## Description of the task
Render the material again word for word, skipping the pictures in it.

## Supplied information
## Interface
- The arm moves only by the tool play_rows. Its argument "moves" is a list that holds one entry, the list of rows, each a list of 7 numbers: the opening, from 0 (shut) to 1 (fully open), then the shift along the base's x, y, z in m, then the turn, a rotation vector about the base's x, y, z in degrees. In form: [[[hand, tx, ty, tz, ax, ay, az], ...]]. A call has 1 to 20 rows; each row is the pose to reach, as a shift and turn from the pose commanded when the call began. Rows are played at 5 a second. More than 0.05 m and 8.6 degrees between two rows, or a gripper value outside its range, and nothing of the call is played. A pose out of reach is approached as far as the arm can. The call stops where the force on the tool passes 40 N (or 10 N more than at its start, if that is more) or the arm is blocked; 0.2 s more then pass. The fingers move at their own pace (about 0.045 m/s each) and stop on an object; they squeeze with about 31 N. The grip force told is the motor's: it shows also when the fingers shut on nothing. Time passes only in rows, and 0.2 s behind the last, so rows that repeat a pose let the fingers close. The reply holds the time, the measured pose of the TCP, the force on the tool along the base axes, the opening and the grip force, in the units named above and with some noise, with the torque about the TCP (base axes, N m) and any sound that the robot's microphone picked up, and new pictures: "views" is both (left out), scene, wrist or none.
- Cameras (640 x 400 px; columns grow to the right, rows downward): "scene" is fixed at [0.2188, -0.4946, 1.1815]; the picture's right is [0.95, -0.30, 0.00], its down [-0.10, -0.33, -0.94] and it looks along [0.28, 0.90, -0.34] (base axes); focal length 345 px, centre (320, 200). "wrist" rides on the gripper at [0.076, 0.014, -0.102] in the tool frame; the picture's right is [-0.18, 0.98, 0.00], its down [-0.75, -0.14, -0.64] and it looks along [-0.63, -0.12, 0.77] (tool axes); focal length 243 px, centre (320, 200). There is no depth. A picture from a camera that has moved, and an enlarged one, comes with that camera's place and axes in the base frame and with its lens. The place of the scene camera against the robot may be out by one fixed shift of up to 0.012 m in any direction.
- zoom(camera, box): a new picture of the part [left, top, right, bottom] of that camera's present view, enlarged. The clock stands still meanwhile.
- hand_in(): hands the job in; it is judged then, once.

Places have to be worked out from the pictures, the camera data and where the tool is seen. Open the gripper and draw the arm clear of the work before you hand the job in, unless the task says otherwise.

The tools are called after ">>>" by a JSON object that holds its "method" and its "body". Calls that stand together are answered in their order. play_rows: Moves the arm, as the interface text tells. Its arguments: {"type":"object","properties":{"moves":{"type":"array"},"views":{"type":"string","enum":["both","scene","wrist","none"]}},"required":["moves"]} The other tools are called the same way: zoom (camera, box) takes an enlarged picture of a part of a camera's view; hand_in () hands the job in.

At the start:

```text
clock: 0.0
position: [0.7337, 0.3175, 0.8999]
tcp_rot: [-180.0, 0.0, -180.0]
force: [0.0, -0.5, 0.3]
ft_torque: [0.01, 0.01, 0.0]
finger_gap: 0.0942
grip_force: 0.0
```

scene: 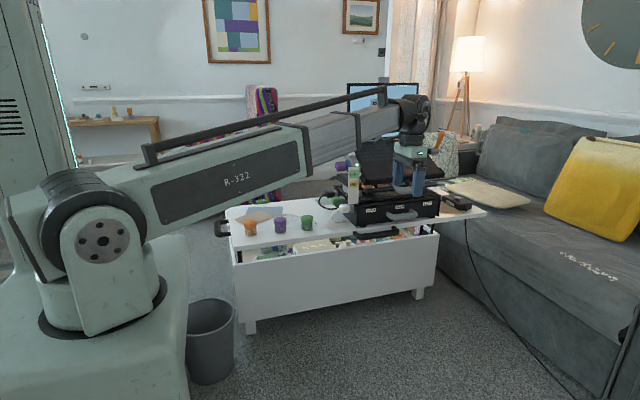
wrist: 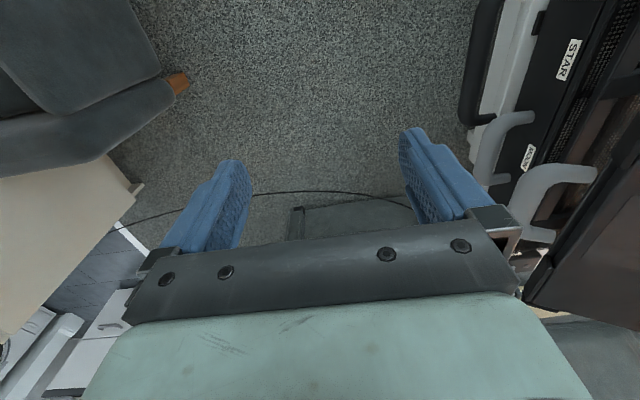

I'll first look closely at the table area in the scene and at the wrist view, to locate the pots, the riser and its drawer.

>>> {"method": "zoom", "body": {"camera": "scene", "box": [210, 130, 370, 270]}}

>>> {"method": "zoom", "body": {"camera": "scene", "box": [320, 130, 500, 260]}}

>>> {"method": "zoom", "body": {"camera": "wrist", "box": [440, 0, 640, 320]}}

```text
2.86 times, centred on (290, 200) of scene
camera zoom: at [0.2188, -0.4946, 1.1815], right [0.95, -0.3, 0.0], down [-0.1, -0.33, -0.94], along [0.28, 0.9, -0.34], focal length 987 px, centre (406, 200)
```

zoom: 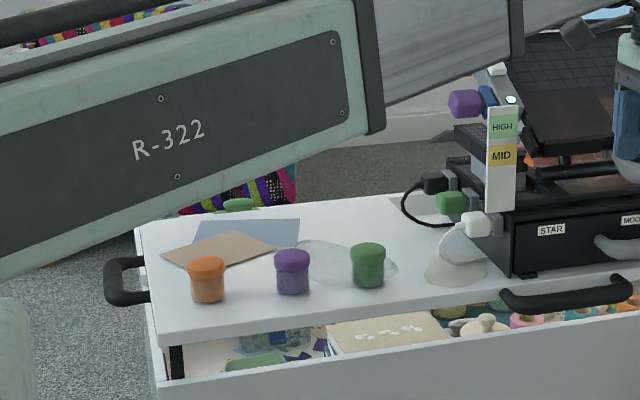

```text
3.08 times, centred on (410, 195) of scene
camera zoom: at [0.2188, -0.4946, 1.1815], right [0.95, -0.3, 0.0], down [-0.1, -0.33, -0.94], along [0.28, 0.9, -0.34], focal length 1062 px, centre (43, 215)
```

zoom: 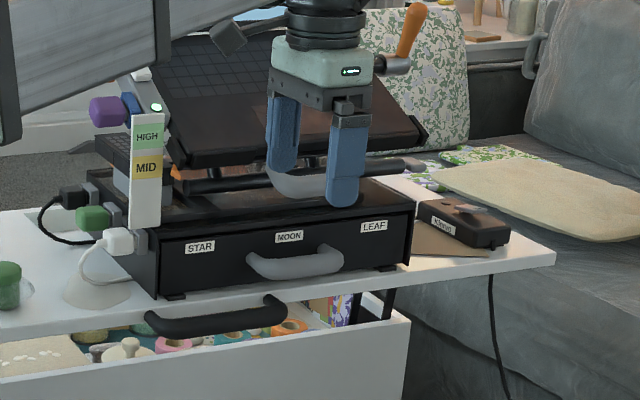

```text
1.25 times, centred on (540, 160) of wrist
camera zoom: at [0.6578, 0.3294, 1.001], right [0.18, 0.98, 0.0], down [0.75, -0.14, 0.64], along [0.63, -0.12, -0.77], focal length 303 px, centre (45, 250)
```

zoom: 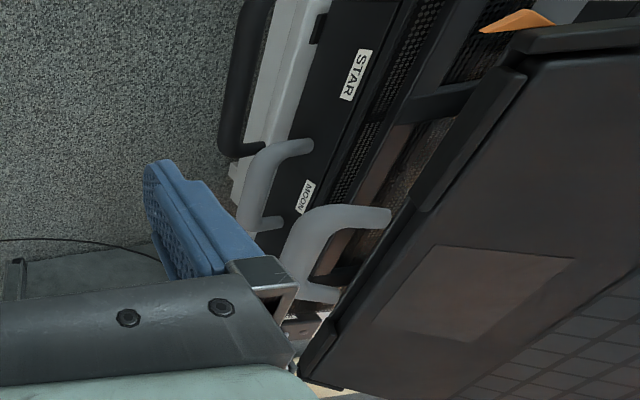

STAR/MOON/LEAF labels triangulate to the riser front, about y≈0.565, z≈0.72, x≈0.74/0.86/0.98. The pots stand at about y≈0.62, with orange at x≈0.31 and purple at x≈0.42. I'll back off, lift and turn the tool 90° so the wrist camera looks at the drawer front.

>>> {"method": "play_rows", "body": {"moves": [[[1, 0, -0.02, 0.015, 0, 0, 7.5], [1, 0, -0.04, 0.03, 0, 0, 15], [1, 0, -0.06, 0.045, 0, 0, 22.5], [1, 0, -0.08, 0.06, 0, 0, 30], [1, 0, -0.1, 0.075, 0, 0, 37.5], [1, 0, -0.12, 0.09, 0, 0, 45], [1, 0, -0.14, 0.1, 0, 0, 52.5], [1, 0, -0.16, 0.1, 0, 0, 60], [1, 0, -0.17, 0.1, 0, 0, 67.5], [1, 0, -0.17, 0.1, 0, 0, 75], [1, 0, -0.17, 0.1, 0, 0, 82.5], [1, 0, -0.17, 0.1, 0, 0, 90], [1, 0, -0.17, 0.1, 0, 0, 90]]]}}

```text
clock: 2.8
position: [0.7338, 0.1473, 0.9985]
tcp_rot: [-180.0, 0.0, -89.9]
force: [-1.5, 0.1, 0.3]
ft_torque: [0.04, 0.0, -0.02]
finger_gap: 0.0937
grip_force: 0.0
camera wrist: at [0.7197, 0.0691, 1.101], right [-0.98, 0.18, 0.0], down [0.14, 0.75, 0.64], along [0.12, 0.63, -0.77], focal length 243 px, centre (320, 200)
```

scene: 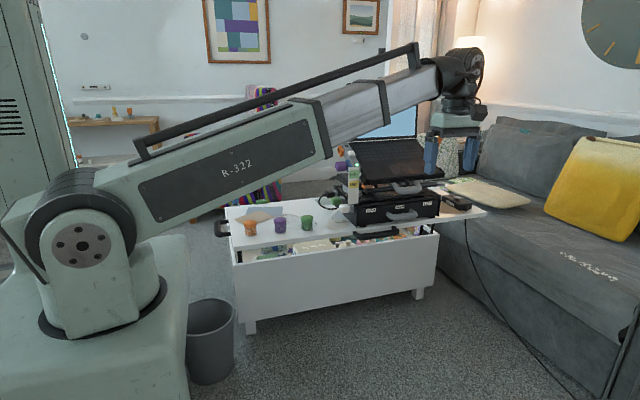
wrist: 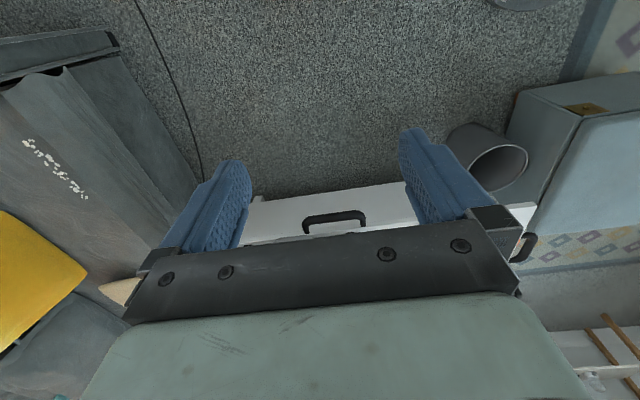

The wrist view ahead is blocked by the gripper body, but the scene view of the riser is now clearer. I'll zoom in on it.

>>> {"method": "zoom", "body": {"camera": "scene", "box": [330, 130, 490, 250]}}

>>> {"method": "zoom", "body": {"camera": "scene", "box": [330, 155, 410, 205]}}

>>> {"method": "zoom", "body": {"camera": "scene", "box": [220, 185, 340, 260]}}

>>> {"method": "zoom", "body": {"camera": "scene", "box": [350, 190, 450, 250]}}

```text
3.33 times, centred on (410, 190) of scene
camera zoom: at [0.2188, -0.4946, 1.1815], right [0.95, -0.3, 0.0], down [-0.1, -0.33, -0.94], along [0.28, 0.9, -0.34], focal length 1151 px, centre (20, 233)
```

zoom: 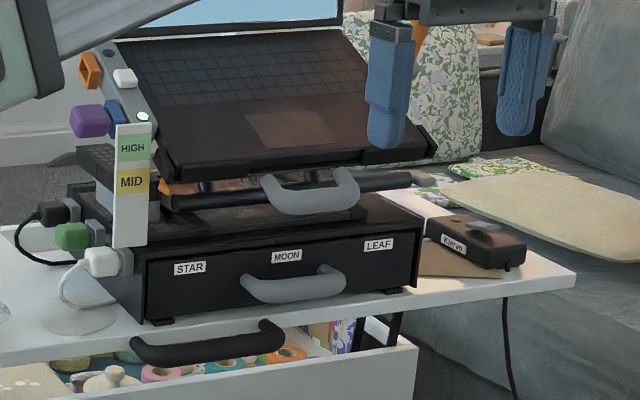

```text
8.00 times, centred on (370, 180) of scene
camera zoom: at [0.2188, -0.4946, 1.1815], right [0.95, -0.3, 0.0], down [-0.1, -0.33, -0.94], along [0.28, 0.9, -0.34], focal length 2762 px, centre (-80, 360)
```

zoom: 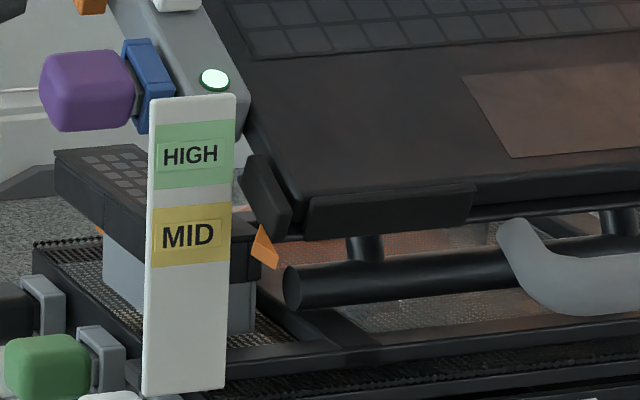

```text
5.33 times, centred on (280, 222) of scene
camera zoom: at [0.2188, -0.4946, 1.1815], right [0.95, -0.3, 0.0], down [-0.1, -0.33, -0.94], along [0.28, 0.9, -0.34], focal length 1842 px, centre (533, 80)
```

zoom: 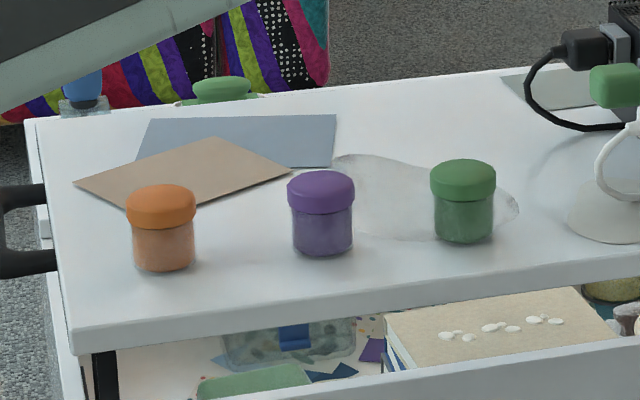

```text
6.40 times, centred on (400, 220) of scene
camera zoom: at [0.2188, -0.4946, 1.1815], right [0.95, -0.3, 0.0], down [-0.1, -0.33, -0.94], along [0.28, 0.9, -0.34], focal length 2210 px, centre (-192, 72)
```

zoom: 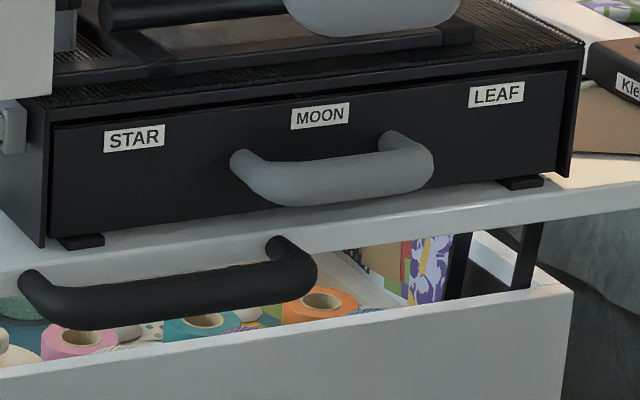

## Exercise result
## Interface
- The arm moves only by the tool play_rows. Its argument "moves" is a list that holds one entry, the list of rows, each a list of 7 numbers: the opening, from 0 (shut) to 1 (fully open), then the shift along the base's x, y, z in m, then the turn, a rotation vector about the base's x, y, z in degrees. In form: [[[hand, tx, ty, tz, ax, ay, az], ...]]. A call has 1 to 20 rows; each row is the pose to reach, as a shift and turn from the pose commanded when the call began. Rows are played at 5 a second. More than 0.05 m and 8.6 degrees between two rows, or a gripper value outside its range, and nothing of the call is played. A pose out of reach is approached as far as the arm can. The call stops where the force on the tool passes 40 N (or 10 N more than at its start, if that is more) or the arm is blocked; 0.2 s more then pass. The fingers move at their own pace (about 0.045 m/s each) and stop on an object; they squeeze with about 31 N. The grip force told is the motor's: it shows also when the fingers shut on nothing. Time passes only in rows, and 0.2 s behind the last, so rows that repeat a pose let the fingers close. The reply holds the time, the measured pose of the TCP, the force on the tool along the base axes, the opening and the grip force, in the units named above and with some noise, with the torque about the TCP (base axes, N m) and any sound that the robot's microphone picked up, and new pictures: "views" is both (left out), scene, wrist or none.
- Cameras (640 x 400 px; columns grow to the right, rows downward): "scene" is fixed at [0.2188, -0.4946, 1.1815]; the picture's right is [0.95, -0.30, 0.00], its down [-0.10, -0.33, -0.94] and it looks along [0.28, 0.90, -0.34] (base axes); focal length 345 px, centre (320, 200). "wrist" rides on the gripper at [0.076, 0.014, -0.102] in the tool frame; the picture's right is [-0.18, 0.98, 0.00], its down [-0.75, -0.14, -0.64] and it looks along [-0.63, -0.12, 0.77] (tool axes); focal length 243 px, centre (320, 200). There is no depth. A picture from a camera that has moved, and an enlarged one, comes with that camera's place and axes in the base frame and with its lens. The place of the scene camera against the robot may be out by one fixed shift of up to 0.012 m in any direction.
- zoom(camera, box): a new picture of the part [left, top, right, bottom] of that camera's present view, enlarged. The clock stands still meanwhile.
- hand_in(): hands the job in; it is judged then, once.

Places have to be worked out from the pictures, the camera data and where the tool is seen. Open the gripper and draw the arm clear of the work before you hand the job in, unless the task says otherwise.

The tools are called after ">>>" by a JSON object that holds its "method" and its "body". Calls that stand together are answered in their order. play_rows: Moves the arm, as the interface text tells. Its arguments: {"type":"object","properties":{"moves":{"type":"array"},"views":{"type":"string","enum":["both","scene","wrist","none"]}},"required":["moves"]} The other tools are called the same way: zoom (camera, box) takes an enlarged picture of a part of a camera's view; hand_in () hands the job in.

At the start:

```text
clock: 0.0
position: [0.7337, 0.3175, 0.8999]
tcp_rot: [-180.0, 0.0, -180.0]
force: [0.0, -0.5, 0.3]
ft_torque: [0.01, 0.01, 0.0]
finger_gap: 0.0942
grip_force: 0.0
```

scene: 
wrist: 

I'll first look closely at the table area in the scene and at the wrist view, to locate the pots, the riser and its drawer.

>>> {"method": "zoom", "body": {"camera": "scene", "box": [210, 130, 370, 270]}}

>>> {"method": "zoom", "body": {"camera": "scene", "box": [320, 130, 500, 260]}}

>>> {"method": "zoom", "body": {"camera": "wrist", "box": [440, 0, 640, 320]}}

```text
2.86 times, centred on (290, 200) of scene
camera zoom: at [0.2188, -0.4946, 1.1815], right [0.95, -0.3, 0.0], down [-0.1, -0.33, -0.94], along [0.28, 0.9, -0.34], focal length 987 px, centre (406, 200)
```

zoom: 

```text
3.08 times, centred on (410, 195) of scene
camera zoom: at [0.2188, -0.4946, 1.1815], right [0.95, -0.3, 0.0], down [-0.1, -0.33, -0.94], along [0.28, 0.9, -0.34], focal length 1062 px, centre (43, 215)
```

zoom: 

```text
1.25 times, centred on (540, 160) of wrist
camera zoom: at [0.6578, 0.3294, 1.001], right [0.18, 0.98, 0.0], down [0.75, -0.14, 0.64], along [0.63, -0.12, -0.77], focal length 303 px, centre (45, 250)
```

zoom: 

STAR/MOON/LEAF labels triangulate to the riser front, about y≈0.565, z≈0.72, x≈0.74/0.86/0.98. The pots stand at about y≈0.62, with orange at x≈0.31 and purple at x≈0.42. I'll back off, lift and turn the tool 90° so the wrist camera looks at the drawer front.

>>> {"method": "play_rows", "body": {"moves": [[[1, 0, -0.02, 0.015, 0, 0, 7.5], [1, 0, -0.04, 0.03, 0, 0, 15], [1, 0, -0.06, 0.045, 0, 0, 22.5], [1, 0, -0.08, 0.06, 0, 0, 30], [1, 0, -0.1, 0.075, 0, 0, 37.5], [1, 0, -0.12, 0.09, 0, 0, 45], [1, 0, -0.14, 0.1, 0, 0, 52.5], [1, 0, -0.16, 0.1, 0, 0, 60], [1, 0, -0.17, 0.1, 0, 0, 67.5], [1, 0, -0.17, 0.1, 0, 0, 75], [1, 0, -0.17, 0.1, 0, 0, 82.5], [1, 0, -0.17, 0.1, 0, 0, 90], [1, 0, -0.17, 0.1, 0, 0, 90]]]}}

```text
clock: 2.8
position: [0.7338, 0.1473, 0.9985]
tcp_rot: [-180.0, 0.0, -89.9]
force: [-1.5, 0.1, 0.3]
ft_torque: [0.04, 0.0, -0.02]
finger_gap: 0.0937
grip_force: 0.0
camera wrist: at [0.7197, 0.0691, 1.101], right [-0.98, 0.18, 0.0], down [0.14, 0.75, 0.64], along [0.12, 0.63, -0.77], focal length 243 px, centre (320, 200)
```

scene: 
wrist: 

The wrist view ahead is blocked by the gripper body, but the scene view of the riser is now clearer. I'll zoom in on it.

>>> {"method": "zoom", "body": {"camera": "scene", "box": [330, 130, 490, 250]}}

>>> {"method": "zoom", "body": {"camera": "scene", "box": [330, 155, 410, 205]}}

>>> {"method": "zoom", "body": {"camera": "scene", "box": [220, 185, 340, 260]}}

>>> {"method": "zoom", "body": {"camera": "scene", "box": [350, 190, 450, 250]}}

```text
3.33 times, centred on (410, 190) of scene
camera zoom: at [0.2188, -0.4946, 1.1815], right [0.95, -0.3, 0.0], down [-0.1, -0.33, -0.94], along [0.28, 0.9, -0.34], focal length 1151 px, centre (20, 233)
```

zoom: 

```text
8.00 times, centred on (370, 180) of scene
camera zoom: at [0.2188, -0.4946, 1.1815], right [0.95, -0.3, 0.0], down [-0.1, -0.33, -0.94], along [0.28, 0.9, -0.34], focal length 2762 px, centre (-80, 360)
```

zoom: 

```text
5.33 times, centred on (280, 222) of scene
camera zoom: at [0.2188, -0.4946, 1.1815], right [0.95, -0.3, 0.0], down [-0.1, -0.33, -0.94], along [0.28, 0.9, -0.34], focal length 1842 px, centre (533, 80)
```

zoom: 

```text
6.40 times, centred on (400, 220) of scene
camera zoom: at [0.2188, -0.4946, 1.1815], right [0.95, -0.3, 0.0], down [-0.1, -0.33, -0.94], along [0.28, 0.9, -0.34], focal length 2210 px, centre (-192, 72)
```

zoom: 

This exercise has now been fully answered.